Dane o stanie cywilnym i tytule prawnym do zajmowanego lokalu pozwalają zaś na lepsze oszacowanie statusu majątkowego konsumenta i stanowią jedną ze zmiennych przy określaniu poziomu ryzyka kredytowego. Resort finansów przypomina też, że informacja dotycząca tytułu prawnego do zajmowanego lokalu odzwierciedla status mieszkaniowy osoby. A ten jest wskazywany wprost w zaleceniach Komisji Nadzoru Finansowego jako jeden z czynników oceny zdolności kredytowej.

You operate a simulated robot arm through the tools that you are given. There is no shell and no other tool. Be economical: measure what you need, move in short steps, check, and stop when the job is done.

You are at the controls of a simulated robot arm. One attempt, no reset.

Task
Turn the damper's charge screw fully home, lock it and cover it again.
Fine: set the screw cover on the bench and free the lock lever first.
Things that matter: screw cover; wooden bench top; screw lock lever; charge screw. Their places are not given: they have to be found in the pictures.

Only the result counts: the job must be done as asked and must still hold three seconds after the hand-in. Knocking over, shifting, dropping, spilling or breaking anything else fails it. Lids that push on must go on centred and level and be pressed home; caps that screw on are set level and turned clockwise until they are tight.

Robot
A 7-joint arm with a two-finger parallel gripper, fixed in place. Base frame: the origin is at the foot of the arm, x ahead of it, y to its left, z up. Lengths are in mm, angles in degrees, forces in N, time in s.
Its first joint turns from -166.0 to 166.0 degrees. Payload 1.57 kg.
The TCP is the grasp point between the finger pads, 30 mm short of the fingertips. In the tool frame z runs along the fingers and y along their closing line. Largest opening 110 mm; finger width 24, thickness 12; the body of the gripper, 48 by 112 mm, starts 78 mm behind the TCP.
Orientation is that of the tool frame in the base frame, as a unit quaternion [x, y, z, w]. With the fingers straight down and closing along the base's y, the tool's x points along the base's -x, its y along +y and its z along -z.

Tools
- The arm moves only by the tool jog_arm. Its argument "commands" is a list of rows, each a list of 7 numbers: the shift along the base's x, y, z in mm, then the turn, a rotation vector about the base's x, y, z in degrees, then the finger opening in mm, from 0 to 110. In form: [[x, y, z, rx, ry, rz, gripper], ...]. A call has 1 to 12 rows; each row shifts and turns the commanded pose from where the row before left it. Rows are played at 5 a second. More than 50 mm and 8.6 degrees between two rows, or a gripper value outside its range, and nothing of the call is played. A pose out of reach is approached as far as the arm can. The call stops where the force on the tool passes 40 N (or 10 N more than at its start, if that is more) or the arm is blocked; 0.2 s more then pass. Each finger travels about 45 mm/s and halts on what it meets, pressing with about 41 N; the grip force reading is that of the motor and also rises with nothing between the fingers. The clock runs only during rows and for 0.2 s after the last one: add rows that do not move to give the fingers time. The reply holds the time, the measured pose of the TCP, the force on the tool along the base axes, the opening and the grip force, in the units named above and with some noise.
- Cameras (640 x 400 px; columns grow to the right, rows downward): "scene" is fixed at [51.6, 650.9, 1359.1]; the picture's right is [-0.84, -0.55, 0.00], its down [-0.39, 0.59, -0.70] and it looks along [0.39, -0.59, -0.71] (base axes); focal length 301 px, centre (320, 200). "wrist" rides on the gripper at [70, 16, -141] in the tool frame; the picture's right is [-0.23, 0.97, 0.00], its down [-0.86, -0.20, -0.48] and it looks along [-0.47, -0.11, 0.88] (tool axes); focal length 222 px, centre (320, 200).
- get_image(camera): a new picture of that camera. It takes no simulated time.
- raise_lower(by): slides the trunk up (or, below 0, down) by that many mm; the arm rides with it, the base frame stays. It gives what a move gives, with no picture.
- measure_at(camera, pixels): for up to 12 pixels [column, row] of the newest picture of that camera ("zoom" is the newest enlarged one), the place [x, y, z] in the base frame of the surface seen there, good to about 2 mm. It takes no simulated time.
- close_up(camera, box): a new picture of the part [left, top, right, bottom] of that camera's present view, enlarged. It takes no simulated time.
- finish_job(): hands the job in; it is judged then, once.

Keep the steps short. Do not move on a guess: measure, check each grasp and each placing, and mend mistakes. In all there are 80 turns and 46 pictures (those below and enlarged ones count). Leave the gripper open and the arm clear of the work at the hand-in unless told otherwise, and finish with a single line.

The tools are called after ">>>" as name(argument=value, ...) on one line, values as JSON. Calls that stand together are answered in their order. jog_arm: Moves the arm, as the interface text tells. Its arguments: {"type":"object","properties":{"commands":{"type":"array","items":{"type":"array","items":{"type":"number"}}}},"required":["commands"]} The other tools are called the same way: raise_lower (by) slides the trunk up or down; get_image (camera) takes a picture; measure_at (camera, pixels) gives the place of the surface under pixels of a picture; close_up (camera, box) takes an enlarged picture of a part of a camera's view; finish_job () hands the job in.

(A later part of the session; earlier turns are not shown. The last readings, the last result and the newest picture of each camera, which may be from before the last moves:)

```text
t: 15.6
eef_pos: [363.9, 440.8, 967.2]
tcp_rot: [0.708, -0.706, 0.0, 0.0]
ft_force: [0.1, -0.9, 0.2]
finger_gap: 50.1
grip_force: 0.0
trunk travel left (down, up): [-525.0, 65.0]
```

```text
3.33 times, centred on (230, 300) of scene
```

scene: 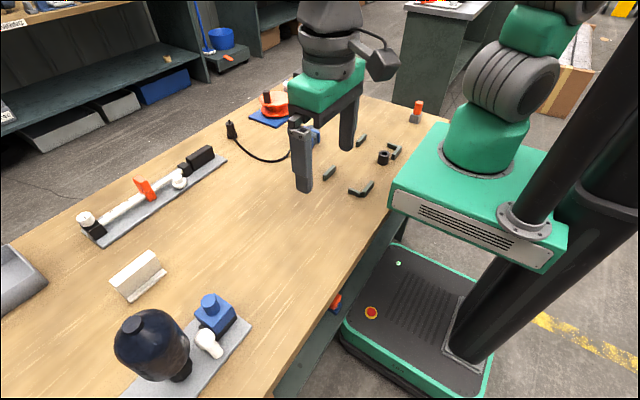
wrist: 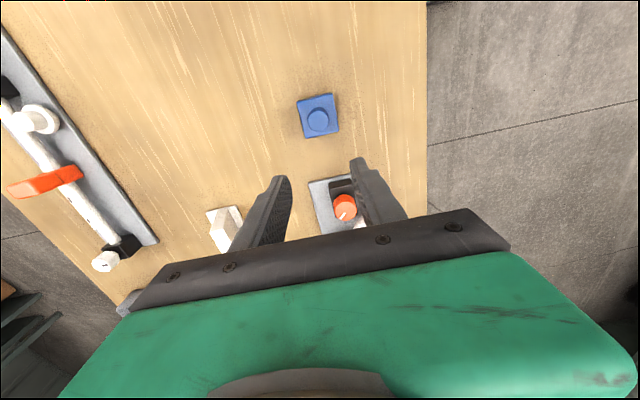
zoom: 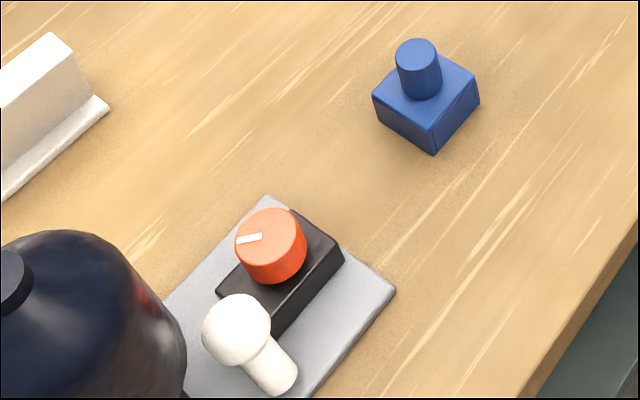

Pożyczkodawcy też ocenią zdolność kredytową

Jarosław Ryba, prezes Związku Firm Pożyczkowych

Cel przetwarzania informacji o stanie cywilnym i tytule do nieruchomości określa rekomendacja T KNF dotycząca dobrych praktyk w zakresie zarządzania ryzykiem detalicznych ekspozycji kredytowych. Nie jest ona wprost wiążąca dla instytucji pożyczkowych, ale merytorycznie uzasadnia przetwarzanie takich danych, bo instytucje pożyczkowe, tak samo jak banki, przeprowadzają oceny zdolności kredytowej. Dlatego zakres wymienianych danych pomiędzy bankami a instytucjami pożyczkowymi powinien być tożsamy. Realizuje to cele dyrektywy w sprawie umów o kredyt konsumencki, która nakazuje, aby kredytodawcy mieli dostęp do danych na zasadach niedyskryminujących. Przetwarzanie tych informacji utrudni także próby wnioskowania o pożyczki na dane osób trzecich bez ich wiedzy i zgody.